__Excerpted text__
From: David Schwartz on
On Sep 3, 7:48 am, guidoreina <guidore...(a)gmail.com> wrote:

> Thank you for the answers.
>
> The thing is that it works when I run it "normally" and it also works
> when I run it with gdb, but not when I run it valgrind.

This may be true, but I don't think so, and you haven't presented any
evidence. Why do you think that 'mmap' shouldn't return an error? In
other words, you have showed that it works differently, but not that
it doesn't work.

> I have just read the subject of my post... I don't want to mean that
> valgrind is not working. I am having this problem and I want to
> understand why this particular call to mmap is failing when I run it
> with valgrind. Finding memory leaks without valgrind is too difficult,
> that's why I have started this post.

Can you give any reason why it shouldn't fail? Is it guaranteed to
succeed by some standard? For example, is the address passed to
MAP_FIXED an address it got from a previous 'mmap' call?

> I want to do what Noob suggested and write a test program to see where
> the problem is. The original program is using POST++ to mmap a file
> and it fails in the file::open method. The base address for mmap is:
> 0x62500000, and the size: 200000000. POST++ converts the size to a
> multiple of 4096.

Where did that address and size come from? If it didn't come from a
previous 'mmap', then failure is perfectly reasonable.

> So, the call is something like:
> void* p = mmap(base, mapped_size, PROT_READ|PROT_WRITE, MAP_VARIABLE|
> MAP_SHARED|MAP_FILE, fd, 0)

__Data__
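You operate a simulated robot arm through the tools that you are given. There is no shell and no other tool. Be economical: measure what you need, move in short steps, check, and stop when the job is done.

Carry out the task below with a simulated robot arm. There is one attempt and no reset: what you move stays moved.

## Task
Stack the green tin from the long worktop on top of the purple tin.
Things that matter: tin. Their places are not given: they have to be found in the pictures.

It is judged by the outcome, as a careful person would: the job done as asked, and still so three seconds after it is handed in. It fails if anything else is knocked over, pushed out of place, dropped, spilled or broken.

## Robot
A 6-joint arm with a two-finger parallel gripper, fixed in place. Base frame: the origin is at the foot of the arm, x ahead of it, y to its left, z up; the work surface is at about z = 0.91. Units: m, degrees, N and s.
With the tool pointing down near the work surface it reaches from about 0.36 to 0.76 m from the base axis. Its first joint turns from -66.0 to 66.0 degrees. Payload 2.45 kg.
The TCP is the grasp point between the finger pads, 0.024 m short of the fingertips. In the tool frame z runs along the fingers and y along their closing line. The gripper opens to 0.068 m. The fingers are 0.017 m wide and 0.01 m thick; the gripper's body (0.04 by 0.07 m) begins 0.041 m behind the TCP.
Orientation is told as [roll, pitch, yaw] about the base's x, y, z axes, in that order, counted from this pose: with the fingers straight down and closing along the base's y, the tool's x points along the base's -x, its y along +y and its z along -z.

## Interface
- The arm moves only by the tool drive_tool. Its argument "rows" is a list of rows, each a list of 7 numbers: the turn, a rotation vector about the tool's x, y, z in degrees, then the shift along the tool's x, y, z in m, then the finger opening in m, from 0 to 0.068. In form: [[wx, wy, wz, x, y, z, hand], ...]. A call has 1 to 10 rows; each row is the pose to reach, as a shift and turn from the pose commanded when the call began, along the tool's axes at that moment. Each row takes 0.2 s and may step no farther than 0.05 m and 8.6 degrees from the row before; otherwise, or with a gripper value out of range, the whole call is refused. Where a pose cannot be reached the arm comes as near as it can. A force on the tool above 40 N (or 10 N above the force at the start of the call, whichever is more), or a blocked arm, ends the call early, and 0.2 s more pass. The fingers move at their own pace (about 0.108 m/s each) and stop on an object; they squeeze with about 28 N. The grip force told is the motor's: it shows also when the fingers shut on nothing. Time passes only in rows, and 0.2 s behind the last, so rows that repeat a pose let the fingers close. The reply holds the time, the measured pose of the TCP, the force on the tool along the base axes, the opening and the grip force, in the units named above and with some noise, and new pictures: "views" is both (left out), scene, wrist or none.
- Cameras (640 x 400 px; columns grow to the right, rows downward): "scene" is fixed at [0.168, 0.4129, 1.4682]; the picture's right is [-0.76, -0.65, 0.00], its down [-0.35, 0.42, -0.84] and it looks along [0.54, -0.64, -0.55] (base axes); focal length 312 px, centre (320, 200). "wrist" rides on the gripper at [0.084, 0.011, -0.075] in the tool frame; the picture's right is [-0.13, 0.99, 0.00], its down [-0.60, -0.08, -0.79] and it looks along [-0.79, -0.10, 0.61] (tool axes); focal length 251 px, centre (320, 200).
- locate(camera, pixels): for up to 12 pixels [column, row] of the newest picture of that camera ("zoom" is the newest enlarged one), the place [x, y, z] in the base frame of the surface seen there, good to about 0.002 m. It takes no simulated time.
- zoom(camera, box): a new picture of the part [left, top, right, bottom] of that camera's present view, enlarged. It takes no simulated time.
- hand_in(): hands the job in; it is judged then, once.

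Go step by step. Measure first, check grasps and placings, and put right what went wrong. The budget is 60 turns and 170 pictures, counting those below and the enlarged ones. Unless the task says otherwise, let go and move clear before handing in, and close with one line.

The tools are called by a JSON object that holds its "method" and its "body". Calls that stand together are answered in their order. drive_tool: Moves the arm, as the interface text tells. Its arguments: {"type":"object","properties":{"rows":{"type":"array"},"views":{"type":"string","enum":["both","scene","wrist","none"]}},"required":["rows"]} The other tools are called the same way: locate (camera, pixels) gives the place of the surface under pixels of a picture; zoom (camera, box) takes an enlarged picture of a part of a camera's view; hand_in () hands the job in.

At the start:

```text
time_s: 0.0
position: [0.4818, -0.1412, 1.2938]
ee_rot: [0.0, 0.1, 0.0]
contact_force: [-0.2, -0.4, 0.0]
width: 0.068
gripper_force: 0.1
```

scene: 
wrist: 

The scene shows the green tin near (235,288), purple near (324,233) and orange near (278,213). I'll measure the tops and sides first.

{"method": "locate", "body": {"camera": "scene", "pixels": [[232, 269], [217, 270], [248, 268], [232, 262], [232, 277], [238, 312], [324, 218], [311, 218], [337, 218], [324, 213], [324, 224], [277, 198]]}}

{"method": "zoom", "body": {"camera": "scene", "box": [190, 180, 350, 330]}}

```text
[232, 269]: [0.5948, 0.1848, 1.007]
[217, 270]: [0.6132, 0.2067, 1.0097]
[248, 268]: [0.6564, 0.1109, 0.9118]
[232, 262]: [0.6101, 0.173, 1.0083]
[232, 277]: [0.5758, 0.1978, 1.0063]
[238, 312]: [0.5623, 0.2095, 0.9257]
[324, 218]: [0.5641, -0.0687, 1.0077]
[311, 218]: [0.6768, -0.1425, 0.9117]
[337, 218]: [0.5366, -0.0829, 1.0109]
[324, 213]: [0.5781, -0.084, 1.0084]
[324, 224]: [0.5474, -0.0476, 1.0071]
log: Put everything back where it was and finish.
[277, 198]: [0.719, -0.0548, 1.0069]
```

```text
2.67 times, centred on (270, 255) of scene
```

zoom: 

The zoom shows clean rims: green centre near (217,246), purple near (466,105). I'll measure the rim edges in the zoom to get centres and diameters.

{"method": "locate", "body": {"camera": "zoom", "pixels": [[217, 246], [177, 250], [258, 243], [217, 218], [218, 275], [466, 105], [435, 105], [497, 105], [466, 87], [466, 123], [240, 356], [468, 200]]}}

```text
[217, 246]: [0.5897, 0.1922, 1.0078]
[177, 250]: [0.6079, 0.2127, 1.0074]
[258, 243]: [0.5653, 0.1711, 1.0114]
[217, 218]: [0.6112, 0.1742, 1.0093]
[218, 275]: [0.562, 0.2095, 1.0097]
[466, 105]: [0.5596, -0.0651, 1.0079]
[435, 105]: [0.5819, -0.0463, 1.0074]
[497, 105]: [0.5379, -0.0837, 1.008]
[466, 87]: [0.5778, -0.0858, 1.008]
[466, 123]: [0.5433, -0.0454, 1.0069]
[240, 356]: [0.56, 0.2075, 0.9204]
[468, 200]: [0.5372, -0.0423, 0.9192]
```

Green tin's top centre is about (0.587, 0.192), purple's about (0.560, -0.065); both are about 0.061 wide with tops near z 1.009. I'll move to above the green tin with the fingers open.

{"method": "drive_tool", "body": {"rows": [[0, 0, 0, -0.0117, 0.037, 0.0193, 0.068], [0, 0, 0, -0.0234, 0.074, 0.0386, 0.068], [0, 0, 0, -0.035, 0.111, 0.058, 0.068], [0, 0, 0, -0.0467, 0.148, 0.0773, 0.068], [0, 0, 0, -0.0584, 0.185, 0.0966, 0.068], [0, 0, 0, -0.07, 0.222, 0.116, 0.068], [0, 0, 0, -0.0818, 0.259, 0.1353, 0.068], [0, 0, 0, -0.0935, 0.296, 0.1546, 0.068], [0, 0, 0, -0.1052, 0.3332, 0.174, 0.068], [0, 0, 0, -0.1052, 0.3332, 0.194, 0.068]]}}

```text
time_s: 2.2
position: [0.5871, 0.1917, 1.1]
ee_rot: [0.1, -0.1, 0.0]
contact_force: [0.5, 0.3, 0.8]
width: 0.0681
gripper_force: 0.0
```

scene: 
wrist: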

__What to do__
a - Could you quote the excerpted text from "This may be" up to and including "it doesn't work."?
b - Write what comes next in the excerpted text.

__Results__
a -
This may be true, but I don't think so, and you haven't presented any
evidence. Why do you think that 'mmap' shouldn't return an error? In
other words, you have showed that it works differently, but not that
it doesn't work.

b -
> where base = 0x62500000
> and mapped_size is a bit bigger than 200000000, so it is multiple of
> 4096
>
> I thought that the base address could be in use when running it with
> valgrind, so I checked: /proc/<pid>/maps and chose another address,
> but this didn't work either.

So what? Again, why does this constitute not working? Picking random
addresses for mappings is not something that is ever guaranteed to
work.

DS
From: David Schwartz on
On Sep 3, 12:09 pm, guidoreina <guidore...(a)gmail.com> wrote:

> I don't like specifying a memory address for mmap, but the program is
> like this and I cannot change it. It has to load in that memory
> address. Don't ask me  from where they have got that memory address
> for mmap, I have never liked magic numbers.

It sounds like the program works by pure luck and has just run out of
luck. The original programmer probably picked a value that "worked for
him" and didn't care whether it worked for you. This program is pegged
to those assumptions, and now that they're not valid, neither is the
program.

If you can figure out what specifically is wrong with that address,
you may be able to clear that address. It may help to do your
debugging and testing on another machine. What OS and version is this?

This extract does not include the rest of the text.